Excerpted text:
────

In this work, our objective was to study how word2vec embeddings could affect the performance of supervised learning methods, commonly used in a wide range of NLP applications, on the task of detecting lexical functions in Spanish verb-noun collocations based on a corpus. To the best of our knowledge, there is only one research work, which we mention in section 2, where the authors used word embeddings to cluster collocations, expecting that each cluster would contain a specific lexical function. The scarcity of research on the topic is probably explained by its complexity, since lexical functions encapsulate semantic peculiarities and nuances of collocations on a highly fine-grained level.

The rest of the paper is organized as follows. Section 2 presents related work, in Section 3 we explain the proposed method and give a description of our dataset and the corpus. In Section 4 we discuss the results, and Section 5 includes conclusions and future work.

2 Related work

It is not a trivial task to detect fine-grained semantic differences represented by lexical functions automatically, so more research has been so far accomplished on manual methods of annotating collocations with lexical functions, and consequently building collocation dictionaries enriched by LFs, or semantic networks and ontologies incorporating LFs in them. One of such projects is French Lexical Network (FLN) [2] based on the LF taxonomy and available for download in the XML format; connections between words in the network are tagged with syntagmatic relations corresponding to LFs. Such annotation, absent in WordNet [3], another popular and widely used semantic network, makes FLN a unique repository of lexical semantic data existing up to date. Fonseca, Sadat, and Lareau [4] developed a Java API in order to retrieve data from FLN, which they used to detect collocations in a textual corpus with an overall precision of 0.763 and to produce semantic classification of the identified collocations.

A few works have been done on LFs automatic detection. Wanner [5], Wanner, Bohnet, and Giereth [6] experimented with nine LFs in Spanish verb-noun collocations, representing each collocation by a vector whose features were hypernyms of the noun and the verb. In the experiments, an average F1-score of about 0.70 was obtained. The highest results were shown by the ID3 algorithm with an F1-score of 0.76 and by the Nearest Neighbor technique with an F1-score of 0.74.

Tutin [7] took advantage of the database of French collocations described by Polguère [8], syntactic patterns, and finite-state transducers associated with metagraphs for labeling collocations with LFs in corpora. In the experiments, a precision of 0.9 and a recall of 0.862 were archived.

Enikeeva and Popov [9] applied Affinity Propagation algorithm to cluster collocations using word embeddings [10] of the collocation constituents. Clusters were expected to contain different semantic classes of collocations, each with respect to a particular lexical function. A precision of 0.64 was obtained on LFs for verb-noun collocations, which is the collocation type we experimented on in this work.

In our previous work [11], an average F1-measure of 0.74 was achieved on Spanish verb-noun LFs, applying all relevant supervised learning methods implemented in Weka software [12]; collocations were represented as vectors of Spanish WordNet [13] hypernyms of the constituent words. We also studied how LFs can be detected by their context words using supervised learning in [14]. The best F1-score was 0.50 using tf-idf of context words as features and support vector machine with a linear kernel.

────

Source material:

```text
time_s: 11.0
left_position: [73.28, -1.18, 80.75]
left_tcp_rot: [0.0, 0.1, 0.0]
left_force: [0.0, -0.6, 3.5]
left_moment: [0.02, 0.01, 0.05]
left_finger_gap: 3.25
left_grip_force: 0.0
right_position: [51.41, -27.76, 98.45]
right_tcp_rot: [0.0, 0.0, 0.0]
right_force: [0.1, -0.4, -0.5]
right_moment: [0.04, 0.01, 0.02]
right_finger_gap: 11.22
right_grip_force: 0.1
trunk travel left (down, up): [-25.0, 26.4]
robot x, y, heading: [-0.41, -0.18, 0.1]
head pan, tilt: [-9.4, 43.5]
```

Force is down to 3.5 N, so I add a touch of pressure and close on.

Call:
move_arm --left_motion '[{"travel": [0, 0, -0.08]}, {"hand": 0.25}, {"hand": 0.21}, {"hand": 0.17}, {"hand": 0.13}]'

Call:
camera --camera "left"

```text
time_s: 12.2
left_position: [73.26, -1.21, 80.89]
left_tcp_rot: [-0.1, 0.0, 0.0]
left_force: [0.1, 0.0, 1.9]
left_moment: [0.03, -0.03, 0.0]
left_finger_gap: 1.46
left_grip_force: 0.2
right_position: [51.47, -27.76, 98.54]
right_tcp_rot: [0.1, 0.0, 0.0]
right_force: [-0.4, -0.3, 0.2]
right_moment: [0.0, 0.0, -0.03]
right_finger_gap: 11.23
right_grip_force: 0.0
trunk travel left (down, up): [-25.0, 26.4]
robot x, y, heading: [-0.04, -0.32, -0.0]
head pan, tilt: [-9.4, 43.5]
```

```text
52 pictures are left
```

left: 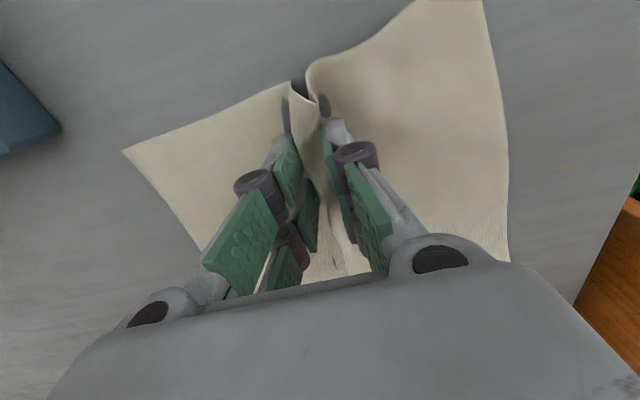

────

Actions to take:
(a) I need one stretch of the excerpted text verbatim, from "Tutin [7] took" to "0.862 were archived.".
(b) Could you carry on with the excerpted text from where it ends?

Written answers:
(a)
Tutin [7] took advantage of the database of French collocations described by Polguère [8], syntactic patterns, and finite-state transducers associated with metagraphs for labeling collocations with LFs in corpora. In the experiments, a precision of 0.9 and a recall of 0.862 were archived.

(b)
It is worth mentioning here that high values of precision, recall, and F1-score on LFs detection were achieved due to incorporating manually produced, richly annotated lexical, syntactic, and semantic resources. However, the challenge now is to design resources-independent methods based only on corpora, and to this end, a precision of 0.64 as in [9] or an F1-score of 0.50 as in [14] seem to be quite satisfactory for the initial stage of working on this task.

Finally, we have to note that the numbers mentioned in this section are not comparable: the authors ran their experiments on different datasets and in different languages. In spite of that, we cited the results for the reader to have a basic idea of advances in this complicated NLP task.

3 Data and method

In our experiments, we used the dataset of Spanish verb-noun collocations labeled manually with lexical functions compiled by us in previous work [11]; Table 1 gives some examples of our data. From this dataset, we chose four lexical functions, namely, Oper1, Real1, CausFunc0, and CausFunc1, due to their relatively high frequency in texts. The meaning of these LFs was explained in the Introduction.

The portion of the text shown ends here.